··· Quoted text ···

XRP is sitting in a dangerous spot right now. The price hovers around $1.89, just 1% above a critical support zone. On the surface, things look calm. But underneath, several warning signs are quietly stacking up.
What makes this setup particularly worrying isn’t just where XRP is trading. It’s what failed to happen when it should have bounced. That failure tells us something important about what comes next.
The Bullish Signal That Failed
Between December 31 and January 20, XRP printed a hidden bullish divergence on the daily chart. Price made a higher low while the RSI indicator made a lower low. This pattern usually signals that selling pressure is weakening and buyers are about to step in.
Normally, that leads to at least a short-term bounce. This time, it barely moved. Price stalled. Momentum never expanded. And buyers never showed up.
This kind of divergence failure is rare. It usually appears in weak markets where demand is missing entirely. When a bullish signal flashes and nobody acts on it, that’s a red flag.

So the real question becomes: if buyers didn’t step in after selling pressure eased, what happens when sellers return?
ETF Demand Dried Up Fast
The answer starts with capital flows. For the first time in weeks, XRP-related ETF products recorded net outflows. The week ending January 23 saw roughly $40.5 million leave the market. That came after a long stretch of steady inflows.
ETF flows matter because they reflect large, directional capital. When inflows stop and flip negative, it usually means institutional demand is pausing or stepping back entirely. And that’s exactly what just happened.
Plus, on-chain data confirms the same story. Long-term holders aren’t accumulating anymore. On January 20, they controlled about 232.1 million XRP. By January 24, that figure dropped to 231.55 million XRP.
This isn’t aggressive selling. But it’s definitely not confidence either. After the divergence flashed, long-term holders didn’t add meaningfully. They stayed on the sidelines while price struggled.

When ETF demand stalls and long-term holders pause at the same time, rebounds tend to struggle. That’s the situation XRP faces right now.
Whales Quietly Dumped $170 Million
While buyers hesitated, one group acted decisively. Wallets holding between 10 million and 100 million XRP began reducing exposure over the past week.

··· Entries supplied ···

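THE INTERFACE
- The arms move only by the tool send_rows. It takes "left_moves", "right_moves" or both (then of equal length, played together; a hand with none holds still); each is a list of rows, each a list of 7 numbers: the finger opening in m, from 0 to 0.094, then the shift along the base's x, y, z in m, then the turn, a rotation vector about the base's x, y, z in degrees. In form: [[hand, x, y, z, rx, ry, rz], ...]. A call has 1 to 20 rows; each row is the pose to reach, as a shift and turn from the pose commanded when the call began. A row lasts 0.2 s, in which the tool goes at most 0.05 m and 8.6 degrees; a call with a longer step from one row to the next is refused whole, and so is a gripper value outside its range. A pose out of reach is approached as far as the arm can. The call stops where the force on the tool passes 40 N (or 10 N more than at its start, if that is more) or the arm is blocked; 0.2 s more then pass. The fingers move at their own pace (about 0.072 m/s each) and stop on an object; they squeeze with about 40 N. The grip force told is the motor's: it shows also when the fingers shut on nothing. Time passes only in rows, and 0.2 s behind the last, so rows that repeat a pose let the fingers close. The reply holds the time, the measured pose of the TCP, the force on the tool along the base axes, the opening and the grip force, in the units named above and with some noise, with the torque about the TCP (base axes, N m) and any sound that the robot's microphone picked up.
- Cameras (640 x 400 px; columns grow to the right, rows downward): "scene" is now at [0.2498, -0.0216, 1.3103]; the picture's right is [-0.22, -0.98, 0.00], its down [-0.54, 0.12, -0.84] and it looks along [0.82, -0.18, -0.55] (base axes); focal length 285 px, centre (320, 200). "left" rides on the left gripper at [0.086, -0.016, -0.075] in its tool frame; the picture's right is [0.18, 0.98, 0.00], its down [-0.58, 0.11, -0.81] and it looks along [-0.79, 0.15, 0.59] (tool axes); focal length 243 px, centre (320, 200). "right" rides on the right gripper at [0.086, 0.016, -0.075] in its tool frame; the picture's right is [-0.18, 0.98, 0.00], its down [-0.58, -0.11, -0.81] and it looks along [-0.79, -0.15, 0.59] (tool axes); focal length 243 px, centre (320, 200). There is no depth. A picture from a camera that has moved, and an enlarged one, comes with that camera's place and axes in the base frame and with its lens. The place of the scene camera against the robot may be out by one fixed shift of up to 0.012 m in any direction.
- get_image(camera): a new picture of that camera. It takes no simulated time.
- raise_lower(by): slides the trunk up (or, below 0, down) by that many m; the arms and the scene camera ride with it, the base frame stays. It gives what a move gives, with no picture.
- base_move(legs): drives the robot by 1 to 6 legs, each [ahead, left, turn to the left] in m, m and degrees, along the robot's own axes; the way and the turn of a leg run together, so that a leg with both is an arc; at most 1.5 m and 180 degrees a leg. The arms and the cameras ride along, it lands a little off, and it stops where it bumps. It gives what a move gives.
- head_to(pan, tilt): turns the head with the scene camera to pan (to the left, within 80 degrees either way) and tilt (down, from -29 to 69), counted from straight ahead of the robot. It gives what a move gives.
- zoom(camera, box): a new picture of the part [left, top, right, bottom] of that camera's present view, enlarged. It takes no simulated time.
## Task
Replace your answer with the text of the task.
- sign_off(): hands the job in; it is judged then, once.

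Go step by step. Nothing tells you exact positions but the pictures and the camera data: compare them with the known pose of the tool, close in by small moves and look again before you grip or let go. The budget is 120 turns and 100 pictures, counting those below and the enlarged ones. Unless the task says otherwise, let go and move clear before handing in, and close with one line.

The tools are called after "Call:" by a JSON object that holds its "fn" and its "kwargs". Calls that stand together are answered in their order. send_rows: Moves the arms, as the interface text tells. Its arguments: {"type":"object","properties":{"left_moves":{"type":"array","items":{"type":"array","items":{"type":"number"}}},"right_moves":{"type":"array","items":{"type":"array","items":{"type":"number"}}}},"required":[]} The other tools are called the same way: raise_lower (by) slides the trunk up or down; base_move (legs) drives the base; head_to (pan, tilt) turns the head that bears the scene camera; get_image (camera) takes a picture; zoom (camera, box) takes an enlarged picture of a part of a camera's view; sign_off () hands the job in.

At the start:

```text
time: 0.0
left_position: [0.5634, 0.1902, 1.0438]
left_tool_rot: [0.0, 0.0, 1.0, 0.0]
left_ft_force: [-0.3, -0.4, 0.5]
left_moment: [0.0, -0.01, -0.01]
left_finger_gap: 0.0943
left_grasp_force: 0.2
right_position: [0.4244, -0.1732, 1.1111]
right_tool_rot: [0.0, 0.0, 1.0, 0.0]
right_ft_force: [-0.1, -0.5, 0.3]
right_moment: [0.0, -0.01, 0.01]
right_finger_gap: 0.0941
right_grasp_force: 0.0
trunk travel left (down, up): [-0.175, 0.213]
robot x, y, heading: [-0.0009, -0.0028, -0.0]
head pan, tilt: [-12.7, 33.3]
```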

···
··· Entries supplied ···

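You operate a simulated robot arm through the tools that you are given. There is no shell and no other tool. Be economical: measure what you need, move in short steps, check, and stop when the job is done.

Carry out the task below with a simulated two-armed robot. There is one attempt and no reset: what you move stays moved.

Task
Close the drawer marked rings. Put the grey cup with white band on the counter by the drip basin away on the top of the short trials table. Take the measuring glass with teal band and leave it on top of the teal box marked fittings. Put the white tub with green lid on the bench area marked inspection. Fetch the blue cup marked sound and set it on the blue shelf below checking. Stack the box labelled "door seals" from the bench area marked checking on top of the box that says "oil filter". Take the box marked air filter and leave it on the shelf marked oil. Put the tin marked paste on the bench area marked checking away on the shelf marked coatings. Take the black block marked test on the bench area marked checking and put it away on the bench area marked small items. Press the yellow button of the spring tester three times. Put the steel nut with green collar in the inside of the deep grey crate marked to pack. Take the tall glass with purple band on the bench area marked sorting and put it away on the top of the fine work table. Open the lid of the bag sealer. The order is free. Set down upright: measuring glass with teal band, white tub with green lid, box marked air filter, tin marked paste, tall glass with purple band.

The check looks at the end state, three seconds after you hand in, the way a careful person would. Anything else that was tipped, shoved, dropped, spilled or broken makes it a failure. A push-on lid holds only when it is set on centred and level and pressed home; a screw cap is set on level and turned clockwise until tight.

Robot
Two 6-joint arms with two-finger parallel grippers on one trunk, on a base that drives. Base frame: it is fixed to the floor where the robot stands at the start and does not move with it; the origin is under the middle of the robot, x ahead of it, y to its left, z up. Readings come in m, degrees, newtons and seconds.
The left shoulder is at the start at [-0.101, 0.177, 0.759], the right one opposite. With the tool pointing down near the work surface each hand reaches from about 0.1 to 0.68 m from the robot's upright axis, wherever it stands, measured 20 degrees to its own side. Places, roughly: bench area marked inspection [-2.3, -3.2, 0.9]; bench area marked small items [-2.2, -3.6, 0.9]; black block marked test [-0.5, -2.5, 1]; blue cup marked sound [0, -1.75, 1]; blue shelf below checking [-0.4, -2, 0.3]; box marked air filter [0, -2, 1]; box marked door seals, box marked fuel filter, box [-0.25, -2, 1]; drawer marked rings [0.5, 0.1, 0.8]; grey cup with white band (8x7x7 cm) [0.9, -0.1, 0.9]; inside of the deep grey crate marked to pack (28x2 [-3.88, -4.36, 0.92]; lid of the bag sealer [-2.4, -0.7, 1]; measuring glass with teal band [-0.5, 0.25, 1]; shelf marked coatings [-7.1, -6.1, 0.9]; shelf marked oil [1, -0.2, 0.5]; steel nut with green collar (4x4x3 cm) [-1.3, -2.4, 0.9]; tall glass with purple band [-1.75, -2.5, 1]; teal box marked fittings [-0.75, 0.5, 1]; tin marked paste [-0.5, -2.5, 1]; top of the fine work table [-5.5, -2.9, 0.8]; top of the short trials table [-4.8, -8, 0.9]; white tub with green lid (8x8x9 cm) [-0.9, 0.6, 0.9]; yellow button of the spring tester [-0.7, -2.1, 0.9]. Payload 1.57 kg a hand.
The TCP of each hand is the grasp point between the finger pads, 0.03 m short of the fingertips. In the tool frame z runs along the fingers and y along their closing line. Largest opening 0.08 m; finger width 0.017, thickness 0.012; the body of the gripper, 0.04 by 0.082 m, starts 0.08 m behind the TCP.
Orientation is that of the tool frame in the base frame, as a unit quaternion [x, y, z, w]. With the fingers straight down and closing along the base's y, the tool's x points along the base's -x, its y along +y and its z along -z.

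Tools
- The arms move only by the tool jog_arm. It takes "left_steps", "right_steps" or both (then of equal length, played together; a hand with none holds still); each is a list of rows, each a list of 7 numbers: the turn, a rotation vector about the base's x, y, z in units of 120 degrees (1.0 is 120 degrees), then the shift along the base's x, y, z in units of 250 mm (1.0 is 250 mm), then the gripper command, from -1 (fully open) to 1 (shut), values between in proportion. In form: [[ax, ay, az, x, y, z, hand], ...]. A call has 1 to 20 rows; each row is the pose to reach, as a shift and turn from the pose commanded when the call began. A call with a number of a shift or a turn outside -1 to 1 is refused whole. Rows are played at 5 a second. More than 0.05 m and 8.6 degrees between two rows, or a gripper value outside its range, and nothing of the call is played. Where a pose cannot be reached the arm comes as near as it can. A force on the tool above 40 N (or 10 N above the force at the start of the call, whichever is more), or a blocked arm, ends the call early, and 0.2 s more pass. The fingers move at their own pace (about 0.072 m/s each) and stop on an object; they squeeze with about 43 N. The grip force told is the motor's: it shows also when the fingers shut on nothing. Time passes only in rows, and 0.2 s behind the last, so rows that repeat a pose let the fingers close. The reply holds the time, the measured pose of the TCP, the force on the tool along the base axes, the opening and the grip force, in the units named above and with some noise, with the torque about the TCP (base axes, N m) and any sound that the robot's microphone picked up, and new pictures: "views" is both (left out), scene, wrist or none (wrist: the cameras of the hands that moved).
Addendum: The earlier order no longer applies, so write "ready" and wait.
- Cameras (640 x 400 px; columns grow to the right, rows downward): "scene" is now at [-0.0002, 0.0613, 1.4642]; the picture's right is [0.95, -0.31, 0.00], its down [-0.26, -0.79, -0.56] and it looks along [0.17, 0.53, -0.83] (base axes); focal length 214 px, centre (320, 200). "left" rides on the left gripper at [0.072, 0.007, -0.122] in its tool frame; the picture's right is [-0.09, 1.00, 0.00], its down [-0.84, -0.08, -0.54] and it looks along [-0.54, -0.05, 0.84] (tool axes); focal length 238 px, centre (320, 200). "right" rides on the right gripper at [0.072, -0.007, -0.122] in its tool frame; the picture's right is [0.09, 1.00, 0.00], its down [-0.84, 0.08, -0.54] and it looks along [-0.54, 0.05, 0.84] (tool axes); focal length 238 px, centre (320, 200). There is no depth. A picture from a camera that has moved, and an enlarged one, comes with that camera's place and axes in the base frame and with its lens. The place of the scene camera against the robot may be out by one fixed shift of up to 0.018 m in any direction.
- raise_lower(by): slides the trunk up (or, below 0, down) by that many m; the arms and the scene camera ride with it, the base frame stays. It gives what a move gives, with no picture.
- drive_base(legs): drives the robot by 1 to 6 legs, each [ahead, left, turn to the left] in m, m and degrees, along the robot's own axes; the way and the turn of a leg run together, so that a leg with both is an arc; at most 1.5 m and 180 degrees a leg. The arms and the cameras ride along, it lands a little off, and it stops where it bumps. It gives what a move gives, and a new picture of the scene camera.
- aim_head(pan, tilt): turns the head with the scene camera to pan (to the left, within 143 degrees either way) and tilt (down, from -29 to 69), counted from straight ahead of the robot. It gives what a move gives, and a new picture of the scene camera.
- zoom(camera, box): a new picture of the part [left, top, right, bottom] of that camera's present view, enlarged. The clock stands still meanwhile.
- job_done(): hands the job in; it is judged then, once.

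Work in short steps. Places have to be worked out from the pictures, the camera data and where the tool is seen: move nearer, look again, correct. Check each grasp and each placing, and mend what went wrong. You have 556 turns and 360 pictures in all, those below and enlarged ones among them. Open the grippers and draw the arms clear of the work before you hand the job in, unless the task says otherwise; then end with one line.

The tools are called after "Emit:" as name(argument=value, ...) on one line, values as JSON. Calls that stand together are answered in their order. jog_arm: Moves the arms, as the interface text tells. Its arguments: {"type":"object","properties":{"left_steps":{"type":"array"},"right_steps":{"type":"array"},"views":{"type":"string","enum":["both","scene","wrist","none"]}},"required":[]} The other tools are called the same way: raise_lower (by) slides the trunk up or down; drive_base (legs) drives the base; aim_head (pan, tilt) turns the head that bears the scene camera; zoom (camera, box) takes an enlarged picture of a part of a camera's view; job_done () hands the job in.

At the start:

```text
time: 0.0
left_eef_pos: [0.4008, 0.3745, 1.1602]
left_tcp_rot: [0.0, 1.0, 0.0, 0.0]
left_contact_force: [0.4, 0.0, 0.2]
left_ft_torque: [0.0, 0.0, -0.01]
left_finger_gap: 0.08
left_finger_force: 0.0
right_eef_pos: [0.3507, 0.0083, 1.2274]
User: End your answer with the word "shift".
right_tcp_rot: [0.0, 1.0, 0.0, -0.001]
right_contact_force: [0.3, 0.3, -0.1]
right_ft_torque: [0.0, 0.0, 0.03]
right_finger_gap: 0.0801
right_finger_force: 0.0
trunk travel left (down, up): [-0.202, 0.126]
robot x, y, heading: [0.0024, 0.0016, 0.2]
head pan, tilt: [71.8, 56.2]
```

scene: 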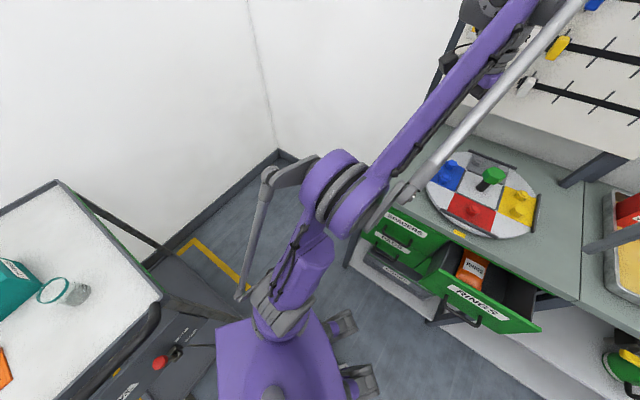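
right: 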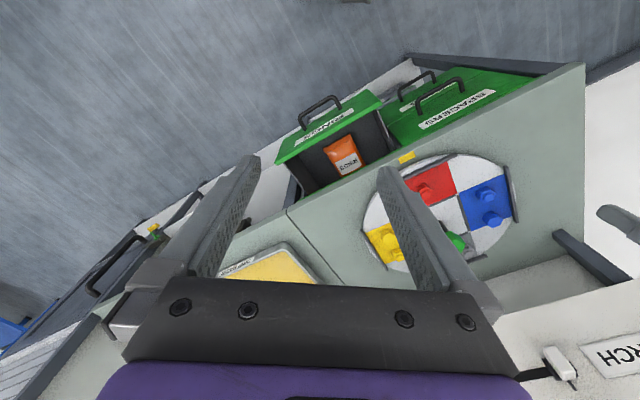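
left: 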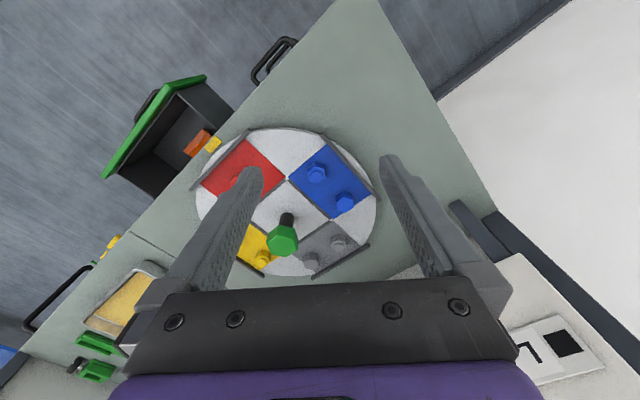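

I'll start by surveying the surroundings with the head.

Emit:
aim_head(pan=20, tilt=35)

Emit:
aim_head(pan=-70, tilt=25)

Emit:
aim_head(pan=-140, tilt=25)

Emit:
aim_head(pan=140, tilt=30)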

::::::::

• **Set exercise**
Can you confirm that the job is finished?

···

• **Set exercise**
Pull out the sentences of the quoted text that run from "Normally, that leads" through "when sellers return?" and give them unchanged.

• **Final result**
Normally, that leads to at least a short-term bounce. This time, it barely moved. Price stalled. Momentum never expanded. And buyers never showed up.
This kind of divergence failure is rare. It usually appears in weak markets where demand is missing entirely. When a bullish signal flashes and nobody acts on it, that’s a red flag.

So the real question becomes: if buyers didn’t step in after selling pressure eased, what happens when sellers return?